While active pharmaceutical ingredient (API) producers from China and India are often seen as the most likely culprits for missing cGMP standards in production, that doesn’t mean Western companies are free from issues. The FDA has now sent a warning letter to an API producer in Germany that the agency says has a host of production problems.
The FDA posted a letter on Tuesday that has been issued to BBT Biotech for a plant in Baesweiler, Germany, after an inspection in May 2015 left inspectors concerned about production processes there.
The FDA said the firm has shipped APIs to the U.S. since 2012 on which it had done no stability testing to support the expiration dates it put on its products.
BBT also was not having its quality unit review or approve changes in suppliers, so there was no assurance that ingredients it used met FDA standards. Inspectors pointed to the problems that can lead to because BBT blamed an out-of-spec test result for a lot on a change in supplier. The FDA said the company was not adequately investigating out-of-spec issues because it did not evaluate other lots made with the ingredient from that supplier.
The inspectors also cited the facility for lacking access controls and audit trail capabilities on computerized systems. It pointed out that all employees had administrator privileges and shared one user name, so actions could not be attributed or traced to specific individuals and there was no guarantee that employees would not manipulate or delete data.
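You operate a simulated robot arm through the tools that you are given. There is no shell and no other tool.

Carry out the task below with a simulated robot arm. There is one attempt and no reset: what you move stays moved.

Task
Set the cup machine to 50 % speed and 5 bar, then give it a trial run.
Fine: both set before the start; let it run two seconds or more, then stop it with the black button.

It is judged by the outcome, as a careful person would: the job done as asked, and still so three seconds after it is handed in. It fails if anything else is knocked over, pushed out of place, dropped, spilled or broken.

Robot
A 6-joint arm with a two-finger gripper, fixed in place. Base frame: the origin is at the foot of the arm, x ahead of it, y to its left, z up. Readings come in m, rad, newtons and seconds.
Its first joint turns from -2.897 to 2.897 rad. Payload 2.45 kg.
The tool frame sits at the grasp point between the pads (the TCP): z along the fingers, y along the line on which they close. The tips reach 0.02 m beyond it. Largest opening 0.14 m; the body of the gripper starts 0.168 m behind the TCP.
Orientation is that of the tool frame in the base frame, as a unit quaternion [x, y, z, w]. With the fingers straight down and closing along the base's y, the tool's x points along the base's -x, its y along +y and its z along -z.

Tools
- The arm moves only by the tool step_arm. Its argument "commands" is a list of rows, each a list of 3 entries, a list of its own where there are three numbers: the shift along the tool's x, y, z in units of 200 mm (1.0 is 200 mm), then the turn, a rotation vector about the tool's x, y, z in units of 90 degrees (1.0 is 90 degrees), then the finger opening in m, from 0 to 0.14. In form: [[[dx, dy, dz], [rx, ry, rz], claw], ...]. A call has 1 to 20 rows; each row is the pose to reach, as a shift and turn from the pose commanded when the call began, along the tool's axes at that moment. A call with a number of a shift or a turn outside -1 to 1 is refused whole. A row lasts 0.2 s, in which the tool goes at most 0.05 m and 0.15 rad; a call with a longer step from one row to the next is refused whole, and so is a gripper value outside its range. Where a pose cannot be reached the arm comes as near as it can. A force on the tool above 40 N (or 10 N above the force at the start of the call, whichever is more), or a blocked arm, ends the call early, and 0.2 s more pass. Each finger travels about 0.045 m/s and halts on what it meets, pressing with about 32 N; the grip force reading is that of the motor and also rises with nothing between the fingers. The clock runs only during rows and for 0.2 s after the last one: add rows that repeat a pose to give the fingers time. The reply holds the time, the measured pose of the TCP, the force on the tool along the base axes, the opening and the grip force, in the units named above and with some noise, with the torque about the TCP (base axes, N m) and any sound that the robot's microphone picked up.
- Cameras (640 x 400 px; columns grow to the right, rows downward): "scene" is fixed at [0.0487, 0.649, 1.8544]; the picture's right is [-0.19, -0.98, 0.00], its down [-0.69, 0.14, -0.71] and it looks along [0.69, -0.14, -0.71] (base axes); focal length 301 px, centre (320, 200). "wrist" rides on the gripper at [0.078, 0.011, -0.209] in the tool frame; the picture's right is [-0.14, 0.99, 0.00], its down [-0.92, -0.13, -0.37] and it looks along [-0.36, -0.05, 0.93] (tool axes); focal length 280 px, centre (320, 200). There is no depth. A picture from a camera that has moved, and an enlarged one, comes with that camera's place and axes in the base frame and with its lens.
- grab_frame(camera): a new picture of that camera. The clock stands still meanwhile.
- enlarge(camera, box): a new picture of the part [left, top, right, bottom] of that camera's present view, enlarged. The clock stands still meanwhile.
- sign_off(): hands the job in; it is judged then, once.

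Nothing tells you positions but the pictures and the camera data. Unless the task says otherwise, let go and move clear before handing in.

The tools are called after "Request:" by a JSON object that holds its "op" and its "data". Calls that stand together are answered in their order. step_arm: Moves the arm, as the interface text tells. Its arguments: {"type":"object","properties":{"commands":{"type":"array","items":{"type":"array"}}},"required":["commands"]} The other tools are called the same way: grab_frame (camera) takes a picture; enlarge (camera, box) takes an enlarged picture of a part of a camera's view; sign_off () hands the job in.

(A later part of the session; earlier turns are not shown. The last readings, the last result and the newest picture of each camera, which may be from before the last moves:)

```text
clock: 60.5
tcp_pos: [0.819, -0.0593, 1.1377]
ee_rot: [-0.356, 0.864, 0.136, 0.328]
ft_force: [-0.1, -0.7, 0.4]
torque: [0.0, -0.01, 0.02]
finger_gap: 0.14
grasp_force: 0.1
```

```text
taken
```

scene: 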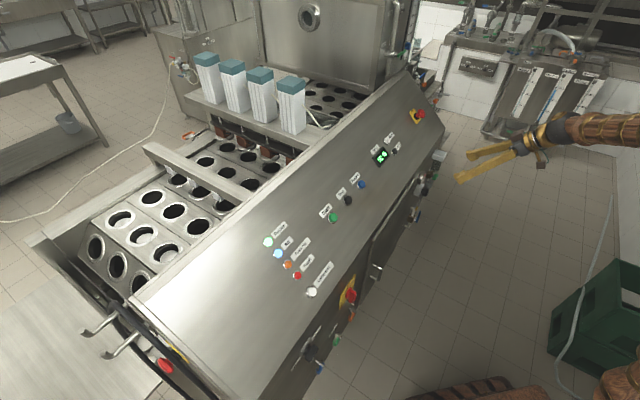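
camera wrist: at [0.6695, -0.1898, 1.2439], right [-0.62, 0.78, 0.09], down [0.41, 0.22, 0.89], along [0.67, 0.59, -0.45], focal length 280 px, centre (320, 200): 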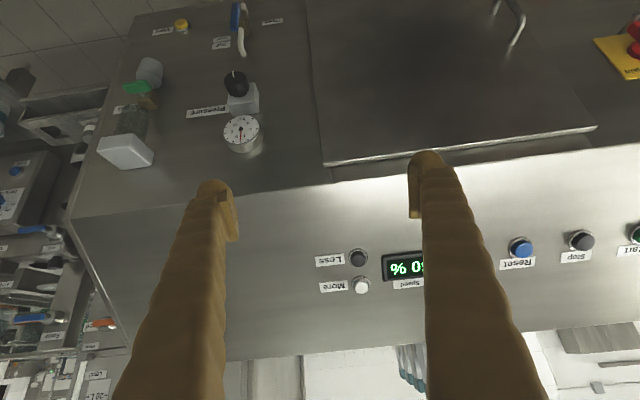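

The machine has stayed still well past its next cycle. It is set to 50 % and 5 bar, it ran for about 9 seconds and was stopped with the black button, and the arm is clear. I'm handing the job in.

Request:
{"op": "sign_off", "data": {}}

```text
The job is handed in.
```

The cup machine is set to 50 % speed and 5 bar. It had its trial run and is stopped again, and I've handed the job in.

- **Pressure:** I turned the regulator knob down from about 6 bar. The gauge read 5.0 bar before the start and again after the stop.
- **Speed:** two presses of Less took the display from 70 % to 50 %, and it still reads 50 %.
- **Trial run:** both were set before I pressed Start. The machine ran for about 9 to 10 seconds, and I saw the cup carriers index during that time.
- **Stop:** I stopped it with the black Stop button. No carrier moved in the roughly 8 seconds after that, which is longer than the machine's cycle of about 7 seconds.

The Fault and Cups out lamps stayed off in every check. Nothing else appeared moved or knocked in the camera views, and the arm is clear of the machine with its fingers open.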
The agency gave the company a list of fixes it expected from the plant and warned it may restrict products until they are in place and approved.
The FDA and European regulators have stepped up inspections and actions, and companies from India and China, which make the vast majority of the API and generic drugs sold in the U.S., have often been the recipients of actions. Just last month, the FDA filed a warning letter against India's Sri Krishna Pharmaceuticals, and last week, EU regulators announced actions against India’s JP Laboratories unit in Maharashtra and a Krebs Biochemicals & Industries plant in Andhra Pradesh. This had led some in the Indian pharma industry to suggest that Western regulators are biased against them.
But the FDA and the EU have also filed actions against European and U.S. companies. In recent weeks, the European Medicines Agency has taken actions against companies in Spain, France and even in the U.S. Earlier this month, at the suggestion of inspectors from Sweden, the agency banned products from Capsugel’s Bend Research facility in Oregon over what it termed “Repeated failures.”